4 Assignment Tasks 4.1 Sketching UML
Before you start writing code, sketch out a UML use cases diagram detailing the program’s users (actors) and their interactions with the system (use cases). This diagram will help you to identify the main functionalities of the program and to visualize its scope.
In addition to this diagram, create a UML class diagram of how you think your program will look like. It will help you get an idea of what classes there are, what class attributes are required, and will get you thinking of what classes communicate with other classes (call methods of another class).
4.2 Implementing a Command Line Application
Begin implementing classes, starting with monster, player, store, items, and the game environment. Make a command line UI class that drives a simple command line application that works in a simple runtime loop which:
1. Prints out a list of options the player may choose, with numbers next to the options.
2. Prompt the player to enter a number to complete an option.
3. Read the number, parse it and select the correct option.
4. Call the method relating to the option and if necessary:
(a) Print out any information for that option, such as select a battle. (b) Read in the number for the information offered.
(c) Parse the number and complete the action.
5. Go back to step 1.
This will enable you to slowly build up features, and we recommend to only implement one feature at a time. Make sure you test your feature before moving

onto implementing more features. Once you are feature complete and have a working game, you may move onto implementing a graphical application.
The command line application will only be assessed if there is no graphical application, or if there are fatal bugs in the graphical application. In this case, a penalty will be applied (see Section 6.4). Hint: For a very basic solution to read input from the command line you may want to explore class Scanner in the Java API.

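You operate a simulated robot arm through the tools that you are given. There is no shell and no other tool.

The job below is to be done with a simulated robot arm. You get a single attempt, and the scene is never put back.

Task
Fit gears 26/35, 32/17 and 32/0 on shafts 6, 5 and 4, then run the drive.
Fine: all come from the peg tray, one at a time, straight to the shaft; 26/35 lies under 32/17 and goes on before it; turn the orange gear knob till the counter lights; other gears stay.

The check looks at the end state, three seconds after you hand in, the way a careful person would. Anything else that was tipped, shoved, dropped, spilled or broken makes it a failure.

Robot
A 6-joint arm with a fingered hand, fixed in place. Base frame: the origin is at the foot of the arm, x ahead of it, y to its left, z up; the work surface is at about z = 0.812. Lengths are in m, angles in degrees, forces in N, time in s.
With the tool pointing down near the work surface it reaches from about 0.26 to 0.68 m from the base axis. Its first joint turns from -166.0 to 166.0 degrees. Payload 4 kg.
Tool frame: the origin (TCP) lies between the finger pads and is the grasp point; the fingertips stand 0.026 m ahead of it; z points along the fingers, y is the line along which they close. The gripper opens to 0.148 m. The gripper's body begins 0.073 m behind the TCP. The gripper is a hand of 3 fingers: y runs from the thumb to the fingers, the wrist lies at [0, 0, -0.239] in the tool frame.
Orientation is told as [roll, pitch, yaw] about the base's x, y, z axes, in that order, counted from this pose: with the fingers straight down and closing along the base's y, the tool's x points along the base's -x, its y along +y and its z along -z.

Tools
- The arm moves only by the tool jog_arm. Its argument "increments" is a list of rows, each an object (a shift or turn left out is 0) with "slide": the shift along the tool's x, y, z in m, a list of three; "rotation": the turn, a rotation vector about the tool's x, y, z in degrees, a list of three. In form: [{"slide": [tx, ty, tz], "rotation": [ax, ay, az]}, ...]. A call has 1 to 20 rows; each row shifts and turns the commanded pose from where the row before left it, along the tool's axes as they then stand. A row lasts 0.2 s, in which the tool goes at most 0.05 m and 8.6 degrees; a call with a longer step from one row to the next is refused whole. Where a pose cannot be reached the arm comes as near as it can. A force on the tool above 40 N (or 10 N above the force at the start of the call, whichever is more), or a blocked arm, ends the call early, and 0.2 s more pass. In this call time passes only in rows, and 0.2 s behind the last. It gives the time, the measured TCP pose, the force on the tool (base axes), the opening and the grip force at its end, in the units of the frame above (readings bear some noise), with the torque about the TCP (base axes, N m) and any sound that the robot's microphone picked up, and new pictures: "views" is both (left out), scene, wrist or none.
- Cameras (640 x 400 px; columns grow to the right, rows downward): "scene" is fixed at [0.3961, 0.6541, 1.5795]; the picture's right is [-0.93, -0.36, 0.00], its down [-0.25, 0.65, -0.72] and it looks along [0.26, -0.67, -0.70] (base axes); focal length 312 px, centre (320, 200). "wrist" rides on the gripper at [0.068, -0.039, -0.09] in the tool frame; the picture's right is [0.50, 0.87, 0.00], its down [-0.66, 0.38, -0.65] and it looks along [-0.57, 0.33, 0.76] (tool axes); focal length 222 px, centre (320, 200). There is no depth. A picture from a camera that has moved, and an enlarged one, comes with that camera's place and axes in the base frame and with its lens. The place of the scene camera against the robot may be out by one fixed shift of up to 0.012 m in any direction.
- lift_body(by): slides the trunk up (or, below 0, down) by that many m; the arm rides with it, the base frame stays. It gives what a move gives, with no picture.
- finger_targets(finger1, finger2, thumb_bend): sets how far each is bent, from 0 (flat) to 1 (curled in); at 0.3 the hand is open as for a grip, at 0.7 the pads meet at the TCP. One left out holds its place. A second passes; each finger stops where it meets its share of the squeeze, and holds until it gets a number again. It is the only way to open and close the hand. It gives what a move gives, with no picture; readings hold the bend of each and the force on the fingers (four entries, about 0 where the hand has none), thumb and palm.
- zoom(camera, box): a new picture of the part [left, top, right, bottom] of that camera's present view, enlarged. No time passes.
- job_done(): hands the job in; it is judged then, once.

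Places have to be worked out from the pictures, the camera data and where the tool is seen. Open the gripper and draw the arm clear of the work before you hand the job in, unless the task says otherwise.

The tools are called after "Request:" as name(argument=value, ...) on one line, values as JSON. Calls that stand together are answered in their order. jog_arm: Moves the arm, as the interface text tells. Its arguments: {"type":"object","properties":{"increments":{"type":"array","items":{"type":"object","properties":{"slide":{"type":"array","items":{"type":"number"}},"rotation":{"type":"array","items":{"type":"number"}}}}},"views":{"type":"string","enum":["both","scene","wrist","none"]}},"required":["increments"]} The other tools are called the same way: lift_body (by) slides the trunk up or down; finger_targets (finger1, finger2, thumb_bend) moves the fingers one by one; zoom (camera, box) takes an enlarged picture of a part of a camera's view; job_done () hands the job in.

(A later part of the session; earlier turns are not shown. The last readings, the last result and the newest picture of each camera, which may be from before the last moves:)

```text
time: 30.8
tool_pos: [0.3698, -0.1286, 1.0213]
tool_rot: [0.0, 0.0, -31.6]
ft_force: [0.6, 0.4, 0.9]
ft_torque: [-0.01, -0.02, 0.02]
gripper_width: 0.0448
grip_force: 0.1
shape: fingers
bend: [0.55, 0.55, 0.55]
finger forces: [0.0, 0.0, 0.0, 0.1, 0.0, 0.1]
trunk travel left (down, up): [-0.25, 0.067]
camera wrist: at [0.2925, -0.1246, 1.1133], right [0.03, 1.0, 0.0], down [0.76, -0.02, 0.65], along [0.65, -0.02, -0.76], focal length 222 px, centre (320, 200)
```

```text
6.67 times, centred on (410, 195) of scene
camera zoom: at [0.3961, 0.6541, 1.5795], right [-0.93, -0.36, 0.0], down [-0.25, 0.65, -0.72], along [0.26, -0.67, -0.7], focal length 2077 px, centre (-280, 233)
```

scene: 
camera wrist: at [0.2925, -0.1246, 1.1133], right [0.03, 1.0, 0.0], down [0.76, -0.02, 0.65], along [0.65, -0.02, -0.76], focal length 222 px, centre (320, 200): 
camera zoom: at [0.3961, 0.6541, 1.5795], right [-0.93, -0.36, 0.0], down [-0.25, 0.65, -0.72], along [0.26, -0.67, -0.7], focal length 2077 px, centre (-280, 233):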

4.3 Implementing a Graphical Application
You will be implementing a graphical application for your game using Swing, which will be explained in labs. For the purposes of this assignment, we do not recommend writing the Swing code by hand, and instead using the interface builder offered by the Eclipse IDE. This lets you build graphical interfaces in Swing by dragging and dropping components onto a canvas onscreen, and it will automatically generate the code to create the graphical application you built.
Please note, you are required to ensure that any automatically generated code complies with the rest of your code style, so you will need to change variable/method names and code layout.

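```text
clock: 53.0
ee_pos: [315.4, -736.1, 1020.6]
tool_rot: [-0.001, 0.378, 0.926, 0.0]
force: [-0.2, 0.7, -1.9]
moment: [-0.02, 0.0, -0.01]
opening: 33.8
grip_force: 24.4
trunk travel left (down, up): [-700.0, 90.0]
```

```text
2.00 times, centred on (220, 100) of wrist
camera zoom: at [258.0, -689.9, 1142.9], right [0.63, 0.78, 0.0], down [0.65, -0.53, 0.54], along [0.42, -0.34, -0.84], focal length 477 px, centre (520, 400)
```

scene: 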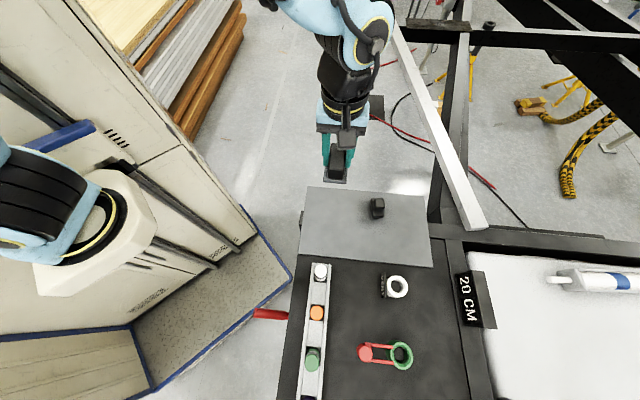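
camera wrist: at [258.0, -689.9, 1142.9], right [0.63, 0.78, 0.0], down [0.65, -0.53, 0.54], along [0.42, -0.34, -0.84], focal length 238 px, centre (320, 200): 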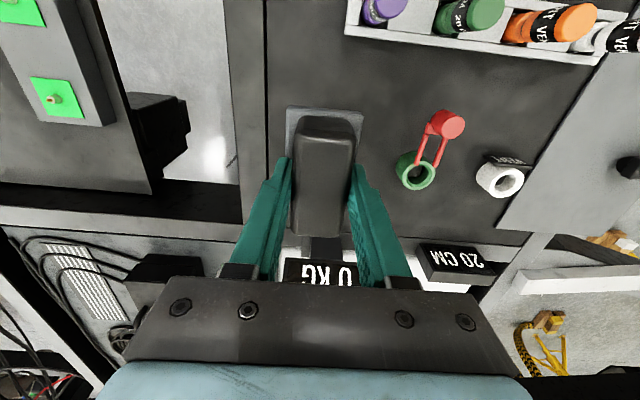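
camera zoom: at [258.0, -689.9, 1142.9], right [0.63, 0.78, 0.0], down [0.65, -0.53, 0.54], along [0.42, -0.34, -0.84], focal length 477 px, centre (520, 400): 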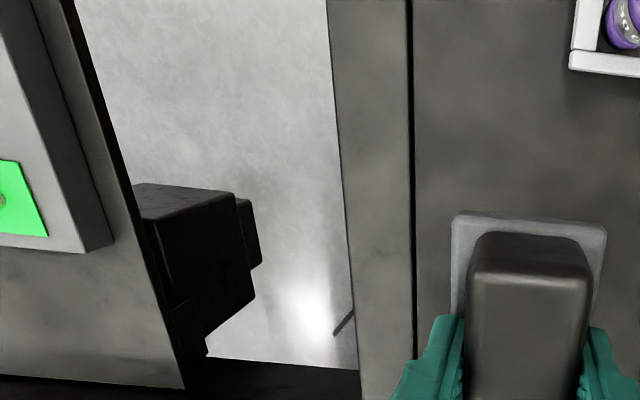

Once you have built your interface, the next task is to wire up the graphical components to the methods your command line application supplies, and to up- date the onscreen text fields with the new values of your class attributes/member variables. Most of these functions are triggered on onClick() methods from buttons. Start small, and complete Section 2.1 “Setting up the Game” first to get used to GUI programming. You might need to slightly adjust your methods to achieve this. Then move onto the main game.

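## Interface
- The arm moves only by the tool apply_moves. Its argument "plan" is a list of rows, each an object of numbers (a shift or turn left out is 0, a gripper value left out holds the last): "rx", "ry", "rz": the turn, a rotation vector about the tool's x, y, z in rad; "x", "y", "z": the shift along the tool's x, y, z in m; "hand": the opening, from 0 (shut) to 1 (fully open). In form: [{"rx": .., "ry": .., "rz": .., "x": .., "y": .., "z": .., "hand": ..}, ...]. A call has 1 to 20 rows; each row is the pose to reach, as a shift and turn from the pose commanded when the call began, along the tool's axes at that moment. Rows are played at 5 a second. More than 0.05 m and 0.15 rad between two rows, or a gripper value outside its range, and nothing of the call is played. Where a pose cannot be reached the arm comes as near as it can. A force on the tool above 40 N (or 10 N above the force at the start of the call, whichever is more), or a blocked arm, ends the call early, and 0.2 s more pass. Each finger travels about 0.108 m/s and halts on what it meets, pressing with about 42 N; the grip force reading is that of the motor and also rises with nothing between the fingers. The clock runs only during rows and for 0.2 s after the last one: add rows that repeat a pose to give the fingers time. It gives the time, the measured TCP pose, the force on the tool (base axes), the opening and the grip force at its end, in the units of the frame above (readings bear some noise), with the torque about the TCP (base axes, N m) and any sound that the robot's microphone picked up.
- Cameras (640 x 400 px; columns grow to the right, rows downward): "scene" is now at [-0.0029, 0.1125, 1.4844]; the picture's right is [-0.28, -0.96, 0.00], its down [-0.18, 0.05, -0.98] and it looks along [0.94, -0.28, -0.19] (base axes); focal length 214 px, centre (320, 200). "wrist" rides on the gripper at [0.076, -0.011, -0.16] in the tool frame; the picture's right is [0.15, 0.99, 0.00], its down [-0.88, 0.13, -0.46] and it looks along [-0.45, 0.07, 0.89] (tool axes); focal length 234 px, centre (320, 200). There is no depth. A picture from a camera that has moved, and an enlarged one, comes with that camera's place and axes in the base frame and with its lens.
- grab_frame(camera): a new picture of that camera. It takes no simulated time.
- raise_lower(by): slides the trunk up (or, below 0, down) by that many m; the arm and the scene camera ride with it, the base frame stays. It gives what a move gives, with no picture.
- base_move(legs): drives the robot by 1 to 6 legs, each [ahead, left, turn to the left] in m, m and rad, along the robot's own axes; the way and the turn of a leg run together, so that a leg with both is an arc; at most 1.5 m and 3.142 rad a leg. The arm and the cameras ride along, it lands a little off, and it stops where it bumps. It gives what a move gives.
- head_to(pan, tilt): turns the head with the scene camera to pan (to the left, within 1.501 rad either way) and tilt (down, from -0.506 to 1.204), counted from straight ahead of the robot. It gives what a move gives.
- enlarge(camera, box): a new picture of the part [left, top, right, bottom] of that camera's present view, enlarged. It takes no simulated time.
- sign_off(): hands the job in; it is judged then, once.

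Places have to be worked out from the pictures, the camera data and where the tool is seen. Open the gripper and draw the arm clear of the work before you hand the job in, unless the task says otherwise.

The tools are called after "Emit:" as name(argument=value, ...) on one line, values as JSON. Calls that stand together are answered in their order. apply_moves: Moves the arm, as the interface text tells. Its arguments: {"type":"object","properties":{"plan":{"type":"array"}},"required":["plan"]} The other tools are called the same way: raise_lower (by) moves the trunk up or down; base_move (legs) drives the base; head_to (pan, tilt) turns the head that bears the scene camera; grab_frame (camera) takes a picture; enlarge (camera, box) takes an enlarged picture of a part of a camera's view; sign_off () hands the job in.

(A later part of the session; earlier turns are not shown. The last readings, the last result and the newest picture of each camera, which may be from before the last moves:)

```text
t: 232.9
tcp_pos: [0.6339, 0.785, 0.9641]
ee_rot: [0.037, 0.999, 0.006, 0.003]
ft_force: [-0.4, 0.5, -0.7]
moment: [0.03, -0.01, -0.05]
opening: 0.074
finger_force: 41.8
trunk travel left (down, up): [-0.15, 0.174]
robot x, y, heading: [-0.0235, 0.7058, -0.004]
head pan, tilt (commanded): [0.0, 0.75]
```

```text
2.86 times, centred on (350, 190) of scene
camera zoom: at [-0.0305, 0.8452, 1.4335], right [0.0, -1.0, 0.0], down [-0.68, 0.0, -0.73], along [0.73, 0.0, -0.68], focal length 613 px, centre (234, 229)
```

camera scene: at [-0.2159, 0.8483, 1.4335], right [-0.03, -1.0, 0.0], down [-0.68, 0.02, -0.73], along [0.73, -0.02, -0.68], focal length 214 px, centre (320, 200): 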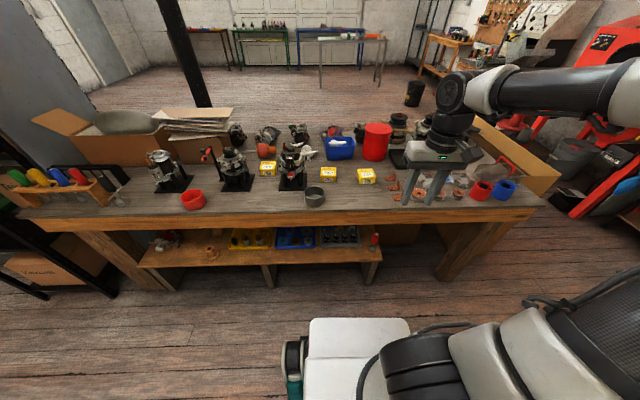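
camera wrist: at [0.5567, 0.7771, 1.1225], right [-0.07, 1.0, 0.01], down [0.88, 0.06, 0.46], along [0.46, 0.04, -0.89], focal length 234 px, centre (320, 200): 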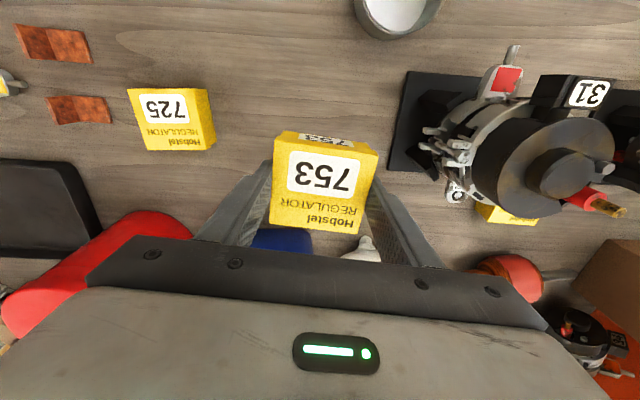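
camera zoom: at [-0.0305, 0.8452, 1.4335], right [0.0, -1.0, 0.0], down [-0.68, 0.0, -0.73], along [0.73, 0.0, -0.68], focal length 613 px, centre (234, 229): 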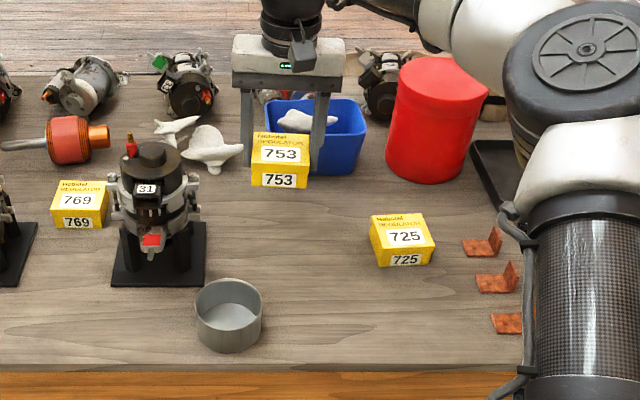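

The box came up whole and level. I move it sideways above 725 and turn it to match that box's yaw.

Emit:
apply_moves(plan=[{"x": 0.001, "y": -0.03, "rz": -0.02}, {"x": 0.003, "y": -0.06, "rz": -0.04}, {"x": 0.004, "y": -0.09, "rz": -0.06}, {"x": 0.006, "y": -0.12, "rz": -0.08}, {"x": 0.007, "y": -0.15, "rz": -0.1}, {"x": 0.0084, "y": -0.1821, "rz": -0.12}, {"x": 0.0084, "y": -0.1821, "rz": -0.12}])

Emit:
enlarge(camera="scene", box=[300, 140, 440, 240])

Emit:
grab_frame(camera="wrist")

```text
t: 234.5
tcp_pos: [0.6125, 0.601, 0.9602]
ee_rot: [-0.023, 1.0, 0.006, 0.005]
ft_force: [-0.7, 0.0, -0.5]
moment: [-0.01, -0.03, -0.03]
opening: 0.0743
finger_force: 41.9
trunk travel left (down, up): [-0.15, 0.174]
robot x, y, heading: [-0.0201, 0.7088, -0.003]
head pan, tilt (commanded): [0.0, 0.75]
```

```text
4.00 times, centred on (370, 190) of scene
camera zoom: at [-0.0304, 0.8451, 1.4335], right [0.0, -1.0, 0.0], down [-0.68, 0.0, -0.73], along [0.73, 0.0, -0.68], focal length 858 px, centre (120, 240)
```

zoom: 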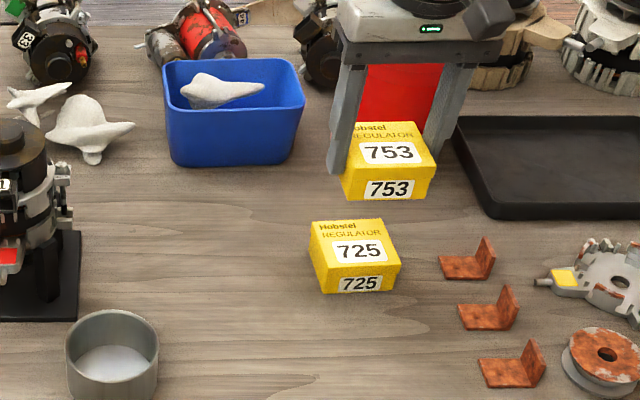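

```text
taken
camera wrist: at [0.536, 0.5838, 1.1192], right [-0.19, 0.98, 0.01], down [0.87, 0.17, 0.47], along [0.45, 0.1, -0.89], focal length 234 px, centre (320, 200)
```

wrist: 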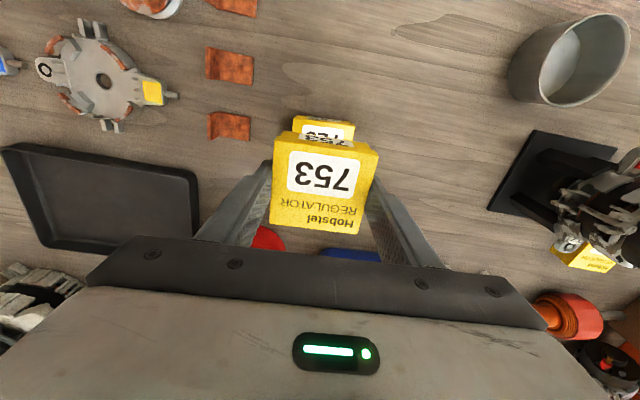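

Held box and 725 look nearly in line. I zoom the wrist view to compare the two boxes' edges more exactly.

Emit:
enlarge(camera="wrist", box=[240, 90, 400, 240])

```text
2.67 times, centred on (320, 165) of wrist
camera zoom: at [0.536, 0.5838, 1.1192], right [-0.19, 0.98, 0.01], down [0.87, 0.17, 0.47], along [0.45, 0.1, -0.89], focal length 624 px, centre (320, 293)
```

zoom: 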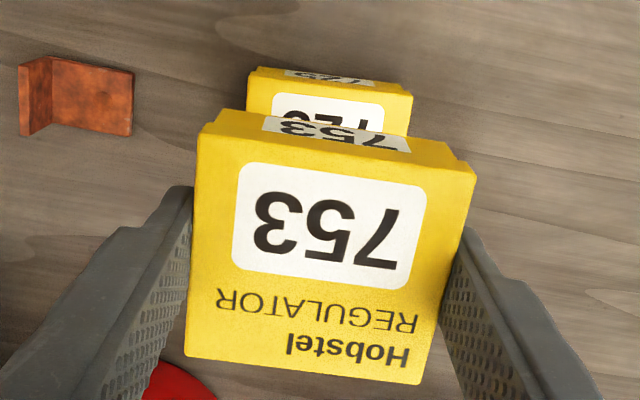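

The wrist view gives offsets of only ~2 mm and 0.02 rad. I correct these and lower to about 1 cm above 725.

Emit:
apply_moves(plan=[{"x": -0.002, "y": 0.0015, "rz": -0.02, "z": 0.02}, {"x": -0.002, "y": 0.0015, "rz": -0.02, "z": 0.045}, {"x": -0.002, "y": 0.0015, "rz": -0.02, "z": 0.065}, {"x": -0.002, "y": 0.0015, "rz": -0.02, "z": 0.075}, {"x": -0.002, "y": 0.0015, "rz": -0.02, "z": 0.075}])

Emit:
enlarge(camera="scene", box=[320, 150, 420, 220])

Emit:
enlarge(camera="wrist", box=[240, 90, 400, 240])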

Note that this is the largest task to complete and many students under estimate how much time it will take. Try to be at this stage one week after the term break if possible.
4.4 Writing Javadoc
Throughout your application, you need to be documenting what you implement. Each attribute of a class should have Javadoc explaining what its purpose is. Each method needs to explain what it does, what variables it takes as parame- ters, and what types those variables are. You should be building your Javadoc regularly, as it integrates into the IDE very nicely, and will aid you in writing good code.
4.5 Writing Unit Tests
You should design JUnit tests for your smaller, basic classes, such as Monster, Item, Store, and their descendants if you think necessary. Try and design useful tests, not just ones that mindlessly verify that getters and setters are working as intended.

4.6 Report
Write a short two page report describing your work. Include on the first page:
• Student names and ID numbers.
• The structure of your application and any design decisions you had to make. We are particularity interested in communication between classes and how interfaces and/or inheritance were used. You might want to reference your UML class diagram.
• An explanation of unit test coverage, and why you managed to get a high/low percentage coverage.
Include on the second page:
• Your thoughts and feedback on the project.
• A brief retrospective of what went well, what did not go well, and what improvements you could make for your next project.
• The effort spent (in hours) in the project per student.
• A statement of agreed % contribution from both partners.
4.7 A note on effort distribution
The “typical” or “common” distribution of the overall effort spent on these activities is: around 5% creating the UML diagrams; 20% developing the com- mand line application; development of the graphical application is the most time consuming task taking around 50% of your time; documenting your code would take 5%; creating the unit tests around 15% and writing the report would take the last 5%.
However, note that these numbers vary between students and these percent- ages are not supposed to be the exact amount of effort invested in each task. They are only a rough guideline (e.g. we would not expect you to spend 50% of your time on creating UML diagrams or writing the report; on the other hand, we would expect that implementing the graphical user interface takes quite a substantial portion of the effort).
5 Deliverables
5.1 Submission
Please create a ZIP archive with the following:
• Your source code (including unit tests). We want your exported project as well so that we can easily import it into Eclipse.
• Javadoc (already compiled and ready to view). 10

• UML use case and class diagrams as a PDF or PNG (do not submit Umbrello or Dia files; these will not be marked).
• Your report as a PDF file (do not submit MS Word or LibreOffice docu- ments; these will not be marked).
• A README.txt file describing how to build your source code, import your project into Eclipse and run your program.